WHAT THE TASK ASKS: Copy nothing but the text: reproduce each line of the listing exactly and leave the pictures out.

┌─ DATA EXTRACT

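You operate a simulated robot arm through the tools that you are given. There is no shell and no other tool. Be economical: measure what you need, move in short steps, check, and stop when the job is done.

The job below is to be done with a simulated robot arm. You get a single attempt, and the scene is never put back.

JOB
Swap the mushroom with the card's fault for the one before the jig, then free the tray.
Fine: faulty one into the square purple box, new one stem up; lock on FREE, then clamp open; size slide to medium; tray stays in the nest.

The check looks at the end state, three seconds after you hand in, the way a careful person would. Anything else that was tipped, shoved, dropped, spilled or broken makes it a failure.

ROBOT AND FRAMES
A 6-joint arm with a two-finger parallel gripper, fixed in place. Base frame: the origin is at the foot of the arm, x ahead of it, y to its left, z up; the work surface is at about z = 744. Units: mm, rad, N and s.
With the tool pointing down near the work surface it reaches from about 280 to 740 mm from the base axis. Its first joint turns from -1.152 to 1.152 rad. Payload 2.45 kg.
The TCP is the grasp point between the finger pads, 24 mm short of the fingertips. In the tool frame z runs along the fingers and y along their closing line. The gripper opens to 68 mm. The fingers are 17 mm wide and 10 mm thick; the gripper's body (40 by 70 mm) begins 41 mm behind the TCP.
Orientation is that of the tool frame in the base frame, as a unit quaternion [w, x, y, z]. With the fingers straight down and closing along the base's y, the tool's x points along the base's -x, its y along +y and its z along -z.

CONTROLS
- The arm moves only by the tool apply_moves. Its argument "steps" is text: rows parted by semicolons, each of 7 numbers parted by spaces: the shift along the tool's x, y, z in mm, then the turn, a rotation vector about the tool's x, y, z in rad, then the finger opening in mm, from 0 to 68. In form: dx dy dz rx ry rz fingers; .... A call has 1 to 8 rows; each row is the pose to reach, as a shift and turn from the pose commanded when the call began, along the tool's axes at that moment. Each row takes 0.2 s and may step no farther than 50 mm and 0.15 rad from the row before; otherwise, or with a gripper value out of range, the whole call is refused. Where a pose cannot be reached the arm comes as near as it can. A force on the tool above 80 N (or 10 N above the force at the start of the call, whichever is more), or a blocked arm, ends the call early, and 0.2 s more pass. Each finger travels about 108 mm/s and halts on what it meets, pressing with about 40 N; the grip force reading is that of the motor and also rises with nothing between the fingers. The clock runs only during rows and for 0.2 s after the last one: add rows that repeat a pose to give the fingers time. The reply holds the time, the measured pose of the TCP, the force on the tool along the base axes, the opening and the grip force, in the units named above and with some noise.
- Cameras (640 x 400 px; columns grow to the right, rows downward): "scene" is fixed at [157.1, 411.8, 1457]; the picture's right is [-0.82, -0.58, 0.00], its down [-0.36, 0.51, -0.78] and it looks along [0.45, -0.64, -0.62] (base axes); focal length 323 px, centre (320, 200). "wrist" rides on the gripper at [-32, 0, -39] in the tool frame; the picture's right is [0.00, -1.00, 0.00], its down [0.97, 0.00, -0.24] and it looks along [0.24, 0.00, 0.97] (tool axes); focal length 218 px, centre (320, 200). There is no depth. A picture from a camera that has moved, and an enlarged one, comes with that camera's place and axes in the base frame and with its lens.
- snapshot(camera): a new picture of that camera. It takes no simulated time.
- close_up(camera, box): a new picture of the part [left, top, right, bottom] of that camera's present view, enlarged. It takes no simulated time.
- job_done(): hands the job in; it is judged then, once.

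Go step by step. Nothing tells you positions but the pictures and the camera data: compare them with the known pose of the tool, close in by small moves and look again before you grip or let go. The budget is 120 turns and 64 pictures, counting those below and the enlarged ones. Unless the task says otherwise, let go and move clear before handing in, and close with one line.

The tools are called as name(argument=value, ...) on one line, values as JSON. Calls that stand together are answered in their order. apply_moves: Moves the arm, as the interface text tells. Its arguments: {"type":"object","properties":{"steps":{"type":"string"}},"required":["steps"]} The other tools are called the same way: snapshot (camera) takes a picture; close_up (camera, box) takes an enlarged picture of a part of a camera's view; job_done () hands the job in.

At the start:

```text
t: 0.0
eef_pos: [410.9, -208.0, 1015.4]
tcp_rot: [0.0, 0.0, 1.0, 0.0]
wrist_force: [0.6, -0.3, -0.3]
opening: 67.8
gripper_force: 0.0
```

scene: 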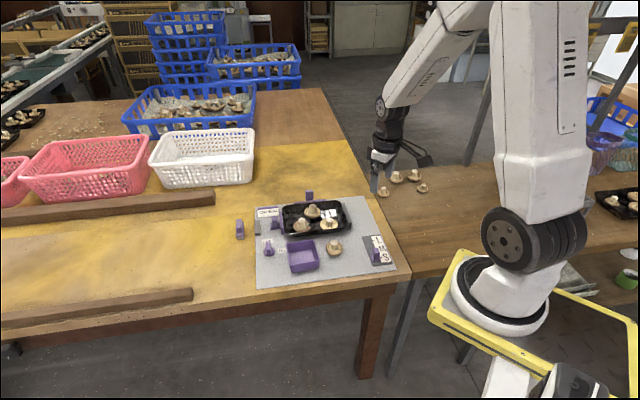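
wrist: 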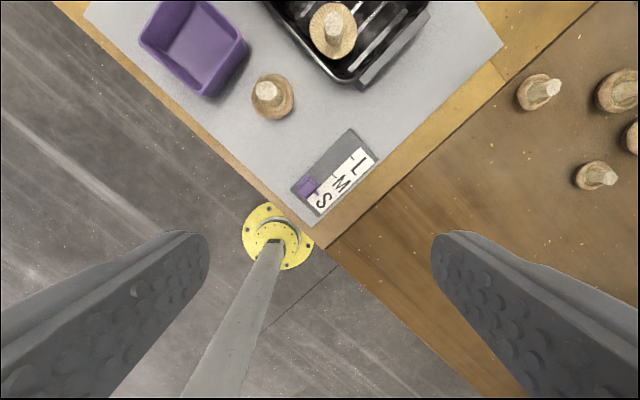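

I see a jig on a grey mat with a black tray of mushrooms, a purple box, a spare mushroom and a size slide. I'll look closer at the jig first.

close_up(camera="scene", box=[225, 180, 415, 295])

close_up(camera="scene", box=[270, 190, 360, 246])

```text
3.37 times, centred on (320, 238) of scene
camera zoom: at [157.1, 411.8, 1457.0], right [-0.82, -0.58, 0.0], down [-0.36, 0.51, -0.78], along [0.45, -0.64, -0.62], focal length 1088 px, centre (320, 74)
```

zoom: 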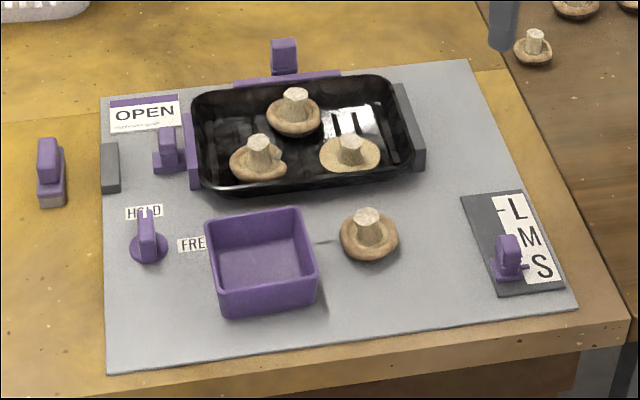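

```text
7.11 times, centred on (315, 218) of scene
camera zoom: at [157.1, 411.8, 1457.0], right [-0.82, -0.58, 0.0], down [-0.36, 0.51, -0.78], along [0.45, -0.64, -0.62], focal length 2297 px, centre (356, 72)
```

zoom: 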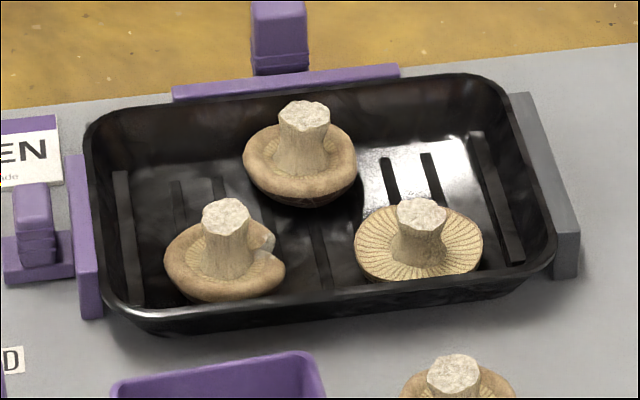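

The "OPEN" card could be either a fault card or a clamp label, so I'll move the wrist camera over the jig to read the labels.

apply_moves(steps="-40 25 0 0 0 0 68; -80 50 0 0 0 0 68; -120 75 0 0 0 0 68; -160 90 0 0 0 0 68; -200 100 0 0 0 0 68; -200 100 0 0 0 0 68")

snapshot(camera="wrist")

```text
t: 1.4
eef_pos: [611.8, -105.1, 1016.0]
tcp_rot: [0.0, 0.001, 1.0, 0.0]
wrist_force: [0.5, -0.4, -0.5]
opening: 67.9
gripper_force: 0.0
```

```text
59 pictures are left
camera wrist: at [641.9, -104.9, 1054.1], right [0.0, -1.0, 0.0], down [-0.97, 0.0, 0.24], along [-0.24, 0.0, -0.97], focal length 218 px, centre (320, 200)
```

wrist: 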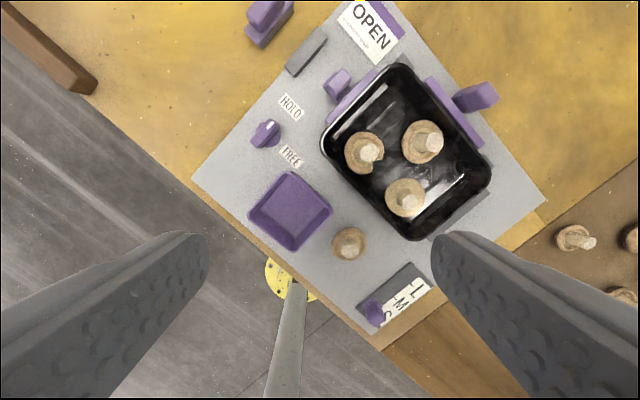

└─

THE SOLUTION:
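You operate a simulated robot arm through the tools that you are given. There is no shell and no other tool. Be economical: measure what you need, move in short steps, check, and stop when the job is done.

The job below is to be done with a simulated robot arm. You get a single attempt, and the scene is never put back.

JOB
Swap the mushroom with the card's fault for the one before the jig, then free the tray.
Fine: faulty one into the square purple box, new one stem up; lock on FREE, then clamp open; size slide to medium; tray stays in the nest.

The check looks at the end state, three seconds after you hand in, the way a careful person would. Anything else that was tipped, shoved, dropped, spilled or broken makes it a failure.

ROBOT AND FRAMES
A 6-joint arm with a two-finger parallel gripper, fixed in place. Base frame: the origin is at the foot of the arm, x ahead of it, y to its left, z up; the work surface is at about z = 744. Units: mm, rad, N and s.
With the tool pointing down near the work surface it reaches from about 280 to 740 mm from the base axis. Its first joint turns from -1.152 to 1.152 rad. Payload 2.45 kg.
The TCP is the grasp point between the finger pads, 24 mm short of the fingertips. In the tool frame z runs along the fingers and y along their closing line. The gripper opens to 68 mm. The fingers are 17 mm wide and 10 mm thick; the gripper's body (40 by 70 mm) begins 41 mm behind the TCP.
Orientation is that of the tool frame in the base frame, as a unit quaternion [w, x, y, z]. With the fingers straight down and closing along the base's y, the tool's x points along the base's -x, its y along +y and its z along -z.

CONTROLS
- The arm moves only by the tool apply_moves. Its argument "steps" is text: rows parted by semicolons, each of 7 numbers parted by spaces: the shift along the tool's x, y, z in mm, then the turn, a rotation vector about the tool's x, y, z in rad, then the finger opening in mm, from 0 to 68. In form: dx dy dz rx ry rz fingers; .... A call has 1 to 8 rows; each row is the pose to reach, as a shift and turn from the pose commanded when the call began, along the tool's axes at that moment. Each row takes 0.2 s and may step no farther than 50 mm and 0.15 rad from the row before; otherwise, or with a gripper value out of range, the whole call is refused. Where a pose cannot be reached the arm comes as near as it can. A force on the tool above 80 N (or 10 N above the force at the start of the call, whichever is more), or a blocked arm, ends the call early, and 0.2 s more pass. Each finger travels about 108 mm/s and halts on what it meets, pressing with about 40 N; the grip force reading is that of the motor and also rises with nothing between the fingers. The clock runs only during rows and for 0.2 s after the last one: add rows that repeat a pose to give the fingers time. The reply holds the time, the measured pose of the TCP, the force on the tool along the base axes, the opening and the grip force, in the units named above and with some noise.
- Cameras (640 x 400 px; columns grow to the right, rows downward): "scene" is fixed at [157.1, 411.8, 1457]; the picture's right is [-0.82, -0.58, 0.00], its down [-0.36, 0.51, -0.78] and it looks along [0.45, -0.64, -0.62] (base axes); focal length 323 px, centre (320, 200). "wrist" rides on the gripper at [-32, 0, -39] in the tool frame; the picture's right is [0.00, -1.00, 0.00], its down [0.97, 0.00, -0.24] and it looks along [0.24, 0.00, 0.97] (tool axes); focal length 218 px, centre (320, 200). There is no depth. A picture from a camera that has moved, and an enlarged one, comes with that camera's place and axes in the base frame and with its lens.
- snapshot(camera): a new picture of that camera. It takes no simulated time.
- close_up(camera, box): a new picture of the part [left, top, right, bottom] of that camera's present view, enlarged. It takes no simulated time.
- job_done(): hands the job in; it is judged then, once.

Go step by step. Nothing tells you positions but the pictures and the camera data: compare them with the known pose of the tool, close in by small moves and look again before you grip or let go. The budget is 120 turns and 64 pictures, counting those below and the enlarged ones. Unless the task says otherwise, let go and move clear before handing in, and close with one line.

The tools are called as name(argument=value, ...) on one line, values as JSON. Calls that stand together are answered in their order. apply_moves: Moves the arm, as the interface text tells. Its arguments: {"type":"object","properties":{"steps":{"type":"string"}},"required":["steps"]} The other tools are called the same way: snapshot (camera) takes a picture; close_up (camera, box) takes an enlarged picture of a part of a camera's view; job_done () hands the job in.

At the start:

```text
t: 0.0
eef_pos: [410.9, -208.0, 1015.4]
tcp_rot: [0.0, 0.0, 1.0, 0.0]
wrist_force: [0.6, -0.3, -0.3]
opening: 67.8
gripper_force: 0.0
```

scene: 
wrist: 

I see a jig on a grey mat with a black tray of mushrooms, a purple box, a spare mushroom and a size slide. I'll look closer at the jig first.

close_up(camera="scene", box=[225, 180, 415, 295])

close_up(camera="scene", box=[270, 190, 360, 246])

```text
3.37 times, centred on (320, 238) of scene
camera zoom: at [157.1, 411.8, 1457.0], right [-0.82, -0.58, 0.0], down [-0.36, 0.51, -0.78], along [0.45, -0.64, -0.62], focal length 1088 px, centre (320, 74)
```

zoom: 

```text
7.11 times, centred on (315, 218) of scene
camera zoom: at [157.1, 411.8, 1457.0], right [-0.82, -0.58, 0.0], down [-0.36, 0.51, -0.78], along [0.45, -0.64, -0.62], focal length 2297 px, centre (356, 72)
```

zoom: 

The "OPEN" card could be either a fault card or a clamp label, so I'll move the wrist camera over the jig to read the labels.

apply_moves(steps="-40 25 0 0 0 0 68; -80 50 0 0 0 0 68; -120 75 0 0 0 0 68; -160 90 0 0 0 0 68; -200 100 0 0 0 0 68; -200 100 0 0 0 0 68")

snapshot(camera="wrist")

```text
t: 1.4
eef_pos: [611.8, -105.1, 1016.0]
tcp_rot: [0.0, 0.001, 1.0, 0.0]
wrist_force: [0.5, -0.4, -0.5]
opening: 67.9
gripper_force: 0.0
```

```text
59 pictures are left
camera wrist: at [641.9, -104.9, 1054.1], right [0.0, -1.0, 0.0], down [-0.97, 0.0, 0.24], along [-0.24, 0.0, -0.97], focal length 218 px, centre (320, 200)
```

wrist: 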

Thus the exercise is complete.